Dear Dr. Moore: Many environmental groups promote the use of hemp for making paper. Is this a good idea?

In terms of meeting most of North America’s paper needs — no, it isn’t. Although hemp makes perfectly good paper, it doesn’t make environmental sense on a mass scale. Why grow vast areas of hemp when we can grow trees?
The biggest problem is land use. To grow the amount of hemp needed, we’d have to turn existing forests into hemp farms. This would have negative consequences for birds and other wildlife, many of which need the shelter of forests to survive.
Keeping as much of the world forested as possible also helps to combat global warming by taking carbon dioxide out of the atmosphere and releasing clean oxygen. This partly offsets the carbon dioxide released into the atmosphere when we burn fossil fuels.

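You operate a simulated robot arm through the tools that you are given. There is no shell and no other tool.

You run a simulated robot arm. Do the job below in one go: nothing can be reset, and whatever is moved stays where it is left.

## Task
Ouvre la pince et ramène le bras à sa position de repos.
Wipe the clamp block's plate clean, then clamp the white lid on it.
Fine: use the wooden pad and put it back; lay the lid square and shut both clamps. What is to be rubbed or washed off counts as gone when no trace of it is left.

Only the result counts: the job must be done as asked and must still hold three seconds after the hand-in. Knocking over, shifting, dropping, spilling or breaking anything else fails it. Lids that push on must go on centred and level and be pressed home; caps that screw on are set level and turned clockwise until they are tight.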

In terms of using existing farmland, it’s unlikely that any farm field could have more than 10% of the biodiversity found in the same size forest. If we have farmland to spare, let’s grow more trees.
There’s also the question of why. With the current system, there’s almost no waste. Most of the tree is used for building materials and the rest is chipped — and burned for energy or used to make pulp and paper, fiberboard or other products. Natural chemicals in the wood are used for everything from plastics to medicines. Bark is spread on playgrounds, used in products such as dyes and adhesives or, again, burned for energy.
In other words, this is a highly efficient set-up, and the continued demand for these products provides the incentive to plant more trees every time an area is harvested. By using wood products, including paper, we actually motivate companies to invest in the new forest.
Producing hemp on a large scale would also bring technological and economic challenges. But even if these could be overcome, the potential loss of forest and its impact on the environment would be considerable — and there’s no good reason for that.
I think a sensible environmentalist would recognize this and support the responsible and sustainable use of wood to make our paper.